17. Staff have made a suggestion that the debt limits for FIIs be raised, particularly in view of recent relaxation in external commercial borrowing (ECB) limits and also on the ground that FIIs will bear the forex risk. The authorities keep revising these limits periodically based on several considerations. However, given the wide interest rate differential between India and the major advanced economies, the authorities exercise caution while effecting revisions in these limits.
Financial Policies
18. The financial sector remains well-capitalized and has been contributing to growth in India. Prudent macroeconomic and financial policies have helped maintain financial stability in the Indian economy over the past two decades on a consistent basis, including in the period since 2007 when major advanced economies have seen a high degree of financial instability. Although NPAs have risen in consonance with the cyclical slowdown, they are still at a low level. Banks remain adequately capitalized, with overall capital adequacy at 13.6 per cent. Insofar as the restructured standard advances becoming NPAs is concerned, it needs to be noted that restructuring is allowed only in those cases where the account is expected to become viable after restructuring. Restructured standard advances are only 5.9 per cent of gross advances and historical experience suggests that only a small fraction of such restructured standard assets become NPAs. Even in a scenario when 30 per cent of restructured standard assets become NPAs, the average Tier I ratio at 8.1 per cent remains far above the prescribed level of 6 per cent. Nevertheless, the authorities have increased provisions for restructured standard accounts.
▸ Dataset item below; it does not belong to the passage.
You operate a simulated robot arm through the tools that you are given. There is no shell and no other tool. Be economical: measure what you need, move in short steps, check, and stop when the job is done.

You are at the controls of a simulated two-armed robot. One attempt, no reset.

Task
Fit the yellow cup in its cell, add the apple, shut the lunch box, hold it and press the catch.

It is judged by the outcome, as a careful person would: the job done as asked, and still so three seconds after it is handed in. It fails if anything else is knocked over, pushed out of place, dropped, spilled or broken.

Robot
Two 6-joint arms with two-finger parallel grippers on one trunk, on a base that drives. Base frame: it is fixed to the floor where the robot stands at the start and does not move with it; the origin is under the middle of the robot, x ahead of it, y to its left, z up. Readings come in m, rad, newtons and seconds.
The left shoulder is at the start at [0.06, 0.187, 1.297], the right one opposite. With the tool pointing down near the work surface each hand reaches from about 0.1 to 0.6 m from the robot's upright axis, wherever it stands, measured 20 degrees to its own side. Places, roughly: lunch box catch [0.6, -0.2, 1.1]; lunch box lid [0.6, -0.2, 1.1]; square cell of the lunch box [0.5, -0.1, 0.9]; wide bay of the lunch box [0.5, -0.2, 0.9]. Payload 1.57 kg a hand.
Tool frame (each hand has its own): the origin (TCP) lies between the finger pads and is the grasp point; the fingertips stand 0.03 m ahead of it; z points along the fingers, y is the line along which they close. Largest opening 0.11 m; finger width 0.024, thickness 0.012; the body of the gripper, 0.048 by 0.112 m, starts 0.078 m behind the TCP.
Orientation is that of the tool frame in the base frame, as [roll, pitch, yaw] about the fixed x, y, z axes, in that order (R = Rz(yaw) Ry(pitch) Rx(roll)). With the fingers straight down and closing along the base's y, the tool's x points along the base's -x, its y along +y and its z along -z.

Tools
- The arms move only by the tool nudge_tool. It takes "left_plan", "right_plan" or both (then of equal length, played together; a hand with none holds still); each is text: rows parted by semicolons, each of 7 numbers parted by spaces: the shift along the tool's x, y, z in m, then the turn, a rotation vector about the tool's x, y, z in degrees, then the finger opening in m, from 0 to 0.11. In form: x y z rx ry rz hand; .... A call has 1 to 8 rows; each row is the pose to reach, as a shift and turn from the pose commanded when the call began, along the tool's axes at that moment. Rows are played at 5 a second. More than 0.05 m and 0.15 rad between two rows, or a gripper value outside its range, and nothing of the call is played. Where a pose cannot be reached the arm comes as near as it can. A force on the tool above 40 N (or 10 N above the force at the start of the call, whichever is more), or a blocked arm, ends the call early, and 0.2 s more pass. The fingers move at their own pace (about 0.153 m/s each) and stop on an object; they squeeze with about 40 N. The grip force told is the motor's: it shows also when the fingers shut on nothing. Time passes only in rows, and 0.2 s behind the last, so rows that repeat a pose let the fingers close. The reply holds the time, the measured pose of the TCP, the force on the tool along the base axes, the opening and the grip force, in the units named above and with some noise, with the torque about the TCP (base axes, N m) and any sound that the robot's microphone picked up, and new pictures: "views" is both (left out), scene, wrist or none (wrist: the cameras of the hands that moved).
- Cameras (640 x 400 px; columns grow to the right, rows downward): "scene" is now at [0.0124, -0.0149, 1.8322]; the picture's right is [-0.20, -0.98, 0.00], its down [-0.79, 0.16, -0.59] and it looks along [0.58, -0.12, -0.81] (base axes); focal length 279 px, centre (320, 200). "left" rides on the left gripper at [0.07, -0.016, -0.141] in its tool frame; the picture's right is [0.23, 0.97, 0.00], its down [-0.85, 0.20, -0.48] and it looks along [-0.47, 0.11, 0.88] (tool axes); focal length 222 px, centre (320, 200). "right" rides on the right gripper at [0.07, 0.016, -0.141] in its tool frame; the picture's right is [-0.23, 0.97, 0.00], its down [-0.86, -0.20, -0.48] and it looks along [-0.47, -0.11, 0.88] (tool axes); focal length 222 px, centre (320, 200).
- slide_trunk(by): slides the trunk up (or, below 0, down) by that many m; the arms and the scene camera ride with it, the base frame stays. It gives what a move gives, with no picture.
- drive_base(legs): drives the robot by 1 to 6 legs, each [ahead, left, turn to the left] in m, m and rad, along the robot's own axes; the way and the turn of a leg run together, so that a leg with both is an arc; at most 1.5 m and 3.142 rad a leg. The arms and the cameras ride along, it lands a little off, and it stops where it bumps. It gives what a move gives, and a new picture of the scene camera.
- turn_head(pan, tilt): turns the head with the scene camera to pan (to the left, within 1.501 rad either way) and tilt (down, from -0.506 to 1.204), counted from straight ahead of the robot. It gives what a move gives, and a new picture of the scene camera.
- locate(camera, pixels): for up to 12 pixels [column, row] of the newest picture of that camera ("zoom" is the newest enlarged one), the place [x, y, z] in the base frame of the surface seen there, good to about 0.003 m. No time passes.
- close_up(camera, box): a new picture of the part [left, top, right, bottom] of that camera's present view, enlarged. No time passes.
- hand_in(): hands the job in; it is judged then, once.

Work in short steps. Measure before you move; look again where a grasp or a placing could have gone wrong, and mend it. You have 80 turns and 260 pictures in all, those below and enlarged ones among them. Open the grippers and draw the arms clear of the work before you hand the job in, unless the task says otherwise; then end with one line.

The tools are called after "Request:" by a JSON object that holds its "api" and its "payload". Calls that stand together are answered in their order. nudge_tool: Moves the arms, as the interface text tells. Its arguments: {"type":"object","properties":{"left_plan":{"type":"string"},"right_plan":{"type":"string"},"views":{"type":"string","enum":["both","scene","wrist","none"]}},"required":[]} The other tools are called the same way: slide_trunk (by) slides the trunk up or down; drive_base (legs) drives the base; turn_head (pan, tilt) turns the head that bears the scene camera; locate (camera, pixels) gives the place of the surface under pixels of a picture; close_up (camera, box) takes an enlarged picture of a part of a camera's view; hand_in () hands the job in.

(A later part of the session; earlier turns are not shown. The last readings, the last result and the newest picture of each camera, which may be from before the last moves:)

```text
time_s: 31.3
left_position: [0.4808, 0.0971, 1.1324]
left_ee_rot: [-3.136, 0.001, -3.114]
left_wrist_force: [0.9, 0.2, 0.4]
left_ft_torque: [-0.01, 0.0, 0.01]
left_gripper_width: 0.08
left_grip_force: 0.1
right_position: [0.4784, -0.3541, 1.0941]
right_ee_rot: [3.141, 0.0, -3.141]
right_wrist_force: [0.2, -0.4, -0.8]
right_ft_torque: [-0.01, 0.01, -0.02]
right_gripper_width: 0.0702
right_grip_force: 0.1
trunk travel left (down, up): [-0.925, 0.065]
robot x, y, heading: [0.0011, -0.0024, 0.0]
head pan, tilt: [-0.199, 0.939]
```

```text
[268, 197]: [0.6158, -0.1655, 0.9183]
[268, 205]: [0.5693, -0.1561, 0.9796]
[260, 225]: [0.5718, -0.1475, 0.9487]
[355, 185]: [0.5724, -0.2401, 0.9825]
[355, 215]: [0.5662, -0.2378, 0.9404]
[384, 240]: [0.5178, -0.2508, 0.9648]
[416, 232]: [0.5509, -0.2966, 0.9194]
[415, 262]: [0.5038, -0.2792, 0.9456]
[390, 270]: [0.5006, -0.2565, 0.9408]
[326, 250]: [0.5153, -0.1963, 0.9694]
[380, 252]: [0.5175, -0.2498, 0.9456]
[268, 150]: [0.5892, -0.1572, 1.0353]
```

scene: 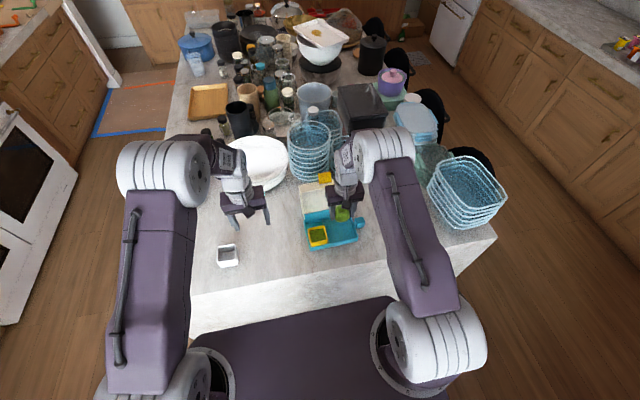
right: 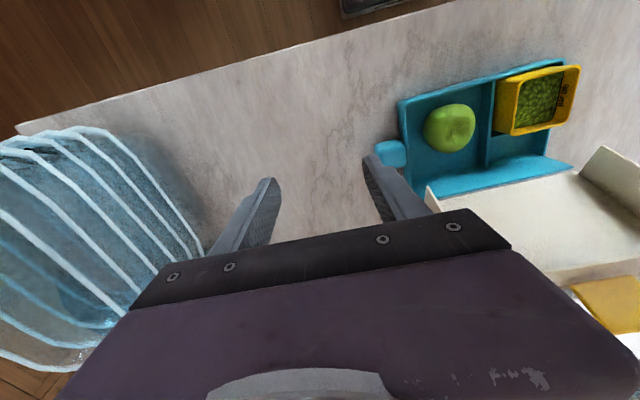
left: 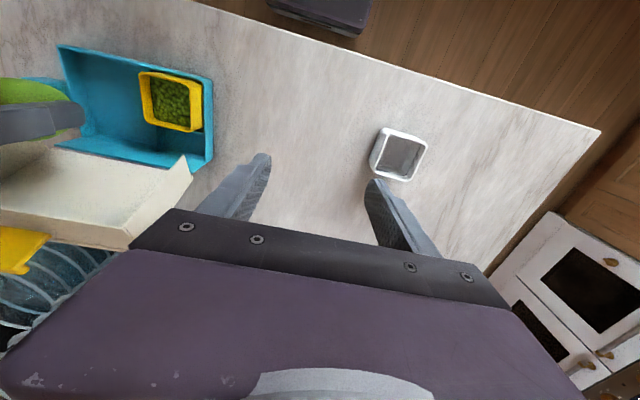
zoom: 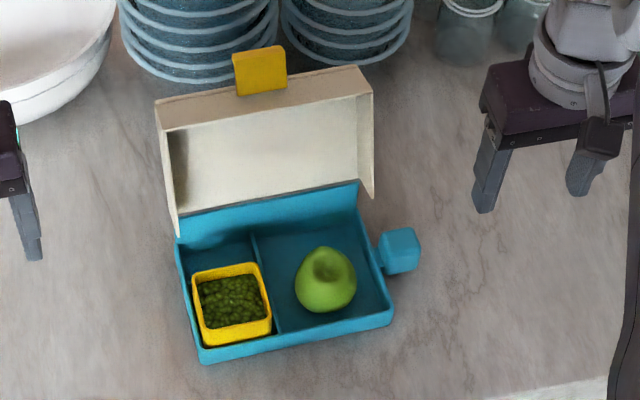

19. India is among the first G20 countries to have developed Basel III compliant regulations. The authorities are committed to keep all the public sector banks (PSBs) financially sound and healthy so as to ensure that the growing credit needs of our economy are adequately met. Full implementation of Basel III by 2018 could necessitate government cumulative capital injections in the PSBs of about 1 per cent of GDP. Although the amount looks large, it will be spread over the next six years. In this context, it may be noted that early this month the authorities decided to infuse capital of the order of Rs. 125 billion in public sector banks during the year 2012-13 to maintain their Tier-l CRAR at comfortable level so that they remain compliant with the stricter capital adequacy norms under Basel III.
20. Staff favor a lower statutory liquidity ratio (SLR), currently at 23 per cent, on the ground that it is crowding out private sector investment. At present, however, banks’ actual holding of SLR securities is above the statutory requirement, which would suggest that the SLR is not crowding out private investment. In this context, it is relevant to note that, first, the SLR holding of banks has been brought down over time from 38.5 per cent of net demand and time liabilities of banks in the early 1990s to 23 per cent at present. Second, the SLR securities are issued by the government at market-determined interest rates. Third, the holding of high-quality, highly liquid government bonds has strengthened banks’ balance sheets and helped banks to better cope with financial stress situations by providing them with greater access to liquidity through a special window in the RBI. The financial stability enhancing role played by the SLR is thus important. It is, therefore, intriguing that the staff recommend the reduction in the SLR when it is now widely recognized that there is a need to boost the liquidity buffers of banks.
Conclusions
21. India’s growth has slowed down and the Indian economy is facing some challenges. Having said that, however, recent developments are comforting. Inflation is beginning to moderate. A significant decline in core inflation is particularly encouraging. The authorities have initiated measures to reverse the negative sentiment and address supply side concerns. The authorities are also committed to contain the fiscal deficit. They have not hesitated to take several politically sensitive measures, including adjustments in fuel prices. The various lead indicators suggest that the slowdown has bottomed out and growth prospects from hereon should only be improving. The improvement in domestic growth will also be contingent on the global economic outlook, which still remains uncertain and subject to a number of downside risks as indicated in the January 2013 WEO Update. Notwithstanding the recent slowdown, India’s medium to long-term growth prospects continue to be strong. Several measures taken by our authorities will help overcome various supply constraints, encourage fresh investment and revert the economy to a high growth trajectory.